If we fail to develop or maintain an effective system of internal controls, we may not be able to accurately report our financial results or prevent fraud. If one or more material weaknesses emerge related to financial reporting, or if we otherwise fail to establish and maintain effective internal control over financial reporting, our ability to accurately report our financial results could be adversely affected. As a result, current and potential stockholders could lose confidence in our financial reporting, which would harm our business and the trading price of our common stock.
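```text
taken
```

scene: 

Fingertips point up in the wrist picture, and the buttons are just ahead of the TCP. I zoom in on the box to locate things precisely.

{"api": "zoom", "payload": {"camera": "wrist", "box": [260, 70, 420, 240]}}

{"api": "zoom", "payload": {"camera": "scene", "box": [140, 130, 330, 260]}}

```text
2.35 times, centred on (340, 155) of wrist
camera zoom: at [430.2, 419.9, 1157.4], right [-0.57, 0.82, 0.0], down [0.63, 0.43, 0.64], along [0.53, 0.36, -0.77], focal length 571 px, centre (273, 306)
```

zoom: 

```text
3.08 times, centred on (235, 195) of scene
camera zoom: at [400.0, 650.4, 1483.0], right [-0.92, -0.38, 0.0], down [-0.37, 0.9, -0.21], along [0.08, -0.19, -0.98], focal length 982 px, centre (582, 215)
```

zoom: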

        Effective internal controls are necessary for us to provide reliable financial reports, prevent fraud and operate successfully as a public company. If we cannot provide reliable financial reports or prevent fraud, our reputation and operating results would be harmed. We cannot be certain that our efforts to develop and maintain our internal controls will be successful, that we will be able to maintain adequate controls over our financial processes and reporting in the future or that we will be able to comply with our obligations under Section 404 of the Sarbanes Oxley Act of 2002. Any failure to develop or maintain effective internal controls, or difficulties encountered in implementing or improving our internal controls, could harm our operating results or cause us to fail to meet our reporting obligations. Ineffective internal controls could also cause investors to lose confidence in our reported financial information, which would likely have a negative effect on the trading price of our common stock.

The initial public offering price of our common stock may not be indicative of the market price of our common stock after this offering. In addition, an active, liquid and orderly trading market for our common stock may not develop or be maintained, and our stock price may be volatile.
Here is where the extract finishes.